Today is International Women’s Day. According to the linked website, This day has been observed “for well over a century, with the first IWD gathering in 1911 supported by over a million people. Today, IWD belongs to all groups collectively everywhere. IWD is not country, group or organization specific.”
Because of its dispersed nature, groups and individuals can choose to mark the day in their own way. I always feel inclined to grumble that that means that the other 364 days are men’s days, and that nonbinary people deserve (at the very least) a day. That being said, it’s a useful hook to celebrate something that women are, or are doing, or represent. The person who came to my mind today — for reasons I think are obvious — is Yelena Osipova (also transliterated equally correctly as Elena Osipova).

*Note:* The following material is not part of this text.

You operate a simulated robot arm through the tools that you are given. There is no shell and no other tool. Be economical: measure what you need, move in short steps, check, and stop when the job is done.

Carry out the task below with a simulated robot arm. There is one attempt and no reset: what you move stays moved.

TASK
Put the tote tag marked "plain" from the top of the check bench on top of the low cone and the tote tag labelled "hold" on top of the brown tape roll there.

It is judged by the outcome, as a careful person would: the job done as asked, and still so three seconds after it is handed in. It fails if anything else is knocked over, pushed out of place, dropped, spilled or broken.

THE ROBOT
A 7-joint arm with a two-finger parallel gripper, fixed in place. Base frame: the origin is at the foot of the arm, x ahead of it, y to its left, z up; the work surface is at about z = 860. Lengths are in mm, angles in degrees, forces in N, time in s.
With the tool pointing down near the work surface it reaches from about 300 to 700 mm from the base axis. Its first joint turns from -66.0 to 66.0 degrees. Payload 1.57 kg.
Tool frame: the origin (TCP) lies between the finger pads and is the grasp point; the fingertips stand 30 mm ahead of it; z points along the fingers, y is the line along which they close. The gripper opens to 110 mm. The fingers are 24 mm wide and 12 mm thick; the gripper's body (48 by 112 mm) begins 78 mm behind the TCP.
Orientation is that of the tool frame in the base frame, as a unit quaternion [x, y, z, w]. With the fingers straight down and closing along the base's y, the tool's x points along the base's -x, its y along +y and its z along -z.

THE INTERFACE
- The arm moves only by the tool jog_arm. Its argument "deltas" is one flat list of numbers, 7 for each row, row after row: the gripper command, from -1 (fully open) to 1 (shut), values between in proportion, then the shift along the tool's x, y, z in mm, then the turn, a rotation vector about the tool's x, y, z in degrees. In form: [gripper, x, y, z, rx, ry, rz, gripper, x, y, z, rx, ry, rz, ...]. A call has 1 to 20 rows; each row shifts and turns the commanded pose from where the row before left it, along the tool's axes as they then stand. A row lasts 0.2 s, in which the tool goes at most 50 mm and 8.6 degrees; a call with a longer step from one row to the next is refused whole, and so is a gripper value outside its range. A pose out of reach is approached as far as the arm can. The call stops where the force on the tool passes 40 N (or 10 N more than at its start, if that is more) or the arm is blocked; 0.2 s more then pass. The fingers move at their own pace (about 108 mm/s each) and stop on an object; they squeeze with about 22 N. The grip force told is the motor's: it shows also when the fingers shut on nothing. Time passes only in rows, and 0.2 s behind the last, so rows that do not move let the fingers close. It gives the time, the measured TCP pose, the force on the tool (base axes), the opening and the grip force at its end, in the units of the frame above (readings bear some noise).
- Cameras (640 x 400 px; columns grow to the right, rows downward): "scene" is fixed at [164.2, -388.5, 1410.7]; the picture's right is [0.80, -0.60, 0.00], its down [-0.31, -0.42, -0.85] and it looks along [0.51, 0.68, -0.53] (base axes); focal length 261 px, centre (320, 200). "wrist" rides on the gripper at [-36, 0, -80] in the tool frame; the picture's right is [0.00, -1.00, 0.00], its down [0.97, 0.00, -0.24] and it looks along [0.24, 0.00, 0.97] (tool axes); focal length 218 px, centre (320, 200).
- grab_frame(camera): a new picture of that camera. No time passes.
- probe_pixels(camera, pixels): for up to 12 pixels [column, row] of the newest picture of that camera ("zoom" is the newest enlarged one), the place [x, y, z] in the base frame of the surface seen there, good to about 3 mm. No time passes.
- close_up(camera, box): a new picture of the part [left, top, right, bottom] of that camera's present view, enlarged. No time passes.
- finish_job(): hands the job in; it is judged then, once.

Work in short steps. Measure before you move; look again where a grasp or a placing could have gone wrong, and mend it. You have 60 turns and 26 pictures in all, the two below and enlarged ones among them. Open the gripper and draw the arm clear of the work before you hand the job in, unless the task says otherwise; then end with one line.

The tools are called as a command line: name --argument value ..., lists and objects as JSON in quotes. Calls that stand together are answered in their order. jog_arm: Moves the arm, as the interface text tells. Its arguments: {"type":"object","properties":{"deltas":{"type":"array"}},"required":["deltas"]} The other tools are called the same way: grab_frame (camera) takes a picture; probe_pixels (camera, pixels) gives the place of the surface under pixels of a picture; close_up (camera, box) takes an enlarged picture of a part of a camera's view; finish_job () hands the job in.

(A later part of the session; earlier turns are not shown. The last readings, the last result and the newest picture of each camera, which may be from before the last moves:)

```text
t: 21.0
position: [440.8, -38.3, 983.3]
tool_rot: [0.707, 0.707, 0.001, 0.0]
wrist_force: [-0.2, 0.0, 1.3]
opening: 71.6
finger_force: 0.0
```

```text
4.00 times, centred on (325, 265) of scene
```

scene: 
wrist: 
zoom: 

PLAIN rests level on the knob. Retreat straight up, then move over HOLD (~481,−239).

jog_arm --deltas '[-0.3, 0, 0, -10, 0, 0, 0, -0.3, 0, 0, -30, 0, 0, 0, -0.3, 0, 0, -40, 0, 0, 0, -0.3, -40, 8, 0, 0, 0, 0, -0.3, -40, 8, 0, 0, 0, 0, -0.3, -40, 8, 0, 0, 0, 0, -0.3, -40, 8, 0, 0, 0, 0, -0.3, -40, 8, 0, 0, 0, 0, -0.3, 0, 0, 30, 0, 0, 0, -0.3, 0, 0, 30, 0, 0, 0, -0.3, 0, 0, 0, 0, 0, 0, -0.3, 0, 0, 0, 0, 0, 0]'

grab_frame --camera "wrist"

Right now, she’s all over the news, but it’s hard to find much about her that isn’t either about her infancy or linked directly to this week’s news. A 2014 profile by Ekaterina Danilova at Free Speech Radio News, which gave me some background and some images of her paintings.
Osipova is a survivor of the gruesome siege of Leningrad during World War II. She was born when people around her and her parents were dying of starvation. As an adult, she became an artist, painting both fine art and later political poster art (which of course can also be fine art).
More images of Osipova and her art can be found at the Free Speech Radio News link above.
According to FSRN, she began
her opposition actions in October 2002, in the wake of the Nord-Ost attack in which Chechen terrorists occupied a Moscow theater during a performance, taking hundreds of people hostage. Over 100 people died in a botched gas attack by security forces. Elena Andreyevna puts at least part of the blame for the tragedy on Putin.
After that, she became a well-known figure at anti-war and anti-Putin rallies. She has been arrested many times, and also harassed by pro-Putin demonstrators and provocateurs, including having (literal) shit thrown at her.
And last week, she was arrested by six Russian policeman for holding up her handwritten signs calling for Russian soldiers to lay down their arms and not fight Ukraine. She’s 77 years old, and diabetic, and none of that seems to matter to her as much as what she believes in.
She’s the kind of woman I want to appreciate on International Women’s Day — and the other 364 days of the year.